Inflation in the United States slowed more than economists predicted in November. The Bureau of Labor Statistics released new data Thursday showing consumer prices ROSE at a slower pace than anticipated.

BREAKING: November CPI inflation unexpectedly FALLS to 2.7%, below expectations of 3.1%.

Core CPI inflation FALLS to 2.6%, below expectations of 3.0%.

This marks the biggest drop in US inflation since March 2025.

Inflation was WELL below expectations in November.

— The Kobeissi Letter (@KobeissiLetter) December 18, 2025

The Consumer Price Index climbed 2.7% compared to November 2024. Economists surveyed by Bloomberg had expected a 3.1% increase. The reading came in lower than September’s 3.0% rise, which was the most recent available data point.

Core inflation, which excludes food and energy prices, increased 2.6% year-over-year in November. This figure also fell short of the 3.1% forecast from economists. Core inflation is watched closely by policymakers because it removes volatile price swings from the equation.

The November report marks the first inflation data released since the government shutdown ended. October’s scheduled CPI report was canceled after the Bureau of Labor Statistics could not collect complete data during the 43-day shutdown earlier this year.

The incomplete data collection creates some uncertainty around the numbers.

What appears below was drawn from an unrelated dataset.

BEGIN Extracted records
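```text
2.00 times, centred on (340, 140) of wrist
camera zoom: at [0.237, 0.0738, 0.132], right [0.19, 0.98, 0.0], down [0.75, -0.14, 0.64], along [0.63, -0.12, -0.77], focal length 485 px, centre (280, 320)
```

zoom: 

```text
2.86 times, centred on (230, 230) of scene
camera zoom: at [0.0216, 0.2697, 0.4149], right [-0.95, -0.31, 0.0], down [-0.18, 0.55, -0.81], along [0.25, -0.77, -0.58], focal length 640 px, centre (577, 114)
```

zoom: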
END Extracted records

Goldman Sachs noted that collecting prices only in the second half of November could push readings lower. Holiday sales typically begin around mid-November, causing goods prices to drop sharply.

Data Collection Returns to Normal Schedule

Thursday’s release represents the last major economic report affected by the altered schedule from the government shutdown. The November jobs report came out Tuesday, showing job creation exceeded expectations while unemployment hit a four-year high.

Monthly jobs reports and inflation data will return to their regular release dates going forward. The December jobs report is scheduled for January 9, 2026, back to its typical Friday morning slot.

Both headline and CORE inflation remain above the Federal Reserve’s 2% target. The central bank aims for 2% inflation as measured by the core personal consumption expenditures index. September’s core PCE data, released earlier this month, showed prices up 2.8% annually.

Fed Rate Cut Odds Remain Low

Jeffrey Roach, chief economist for LPL Financial, said inflation stays above target but should be temporary. He expects pricing pressures to ease as demand cools in coming months.

Bank of America economists wrote before the data release that goods inflation should remain sticky due to tariffs. They predict services inflation will soften partly because of health insurance costs.

The mixed signals in inflation data will likely keep the Federal Reserve from cutting rates at its January meeting. Traders currently see only a 25% chance of a rate cut next month.

The Fed cut rates by 0.25% last week, bringing its key lending rate to a range of 3.5% to 3.75%. This marks the lowest level since 2022. The central bank reduced rates at three consecutive meetings to end 2025.

Fed members showed division on the recent rate cut decision. Three officials formally dissented from last week’s move. Several others expressed reservations through their policy projections.

The Fed’s latest forecasts suggest only one more rate cut in 2026. The November inflation data came in below September’s reading of 3.0% for both headline and core measures.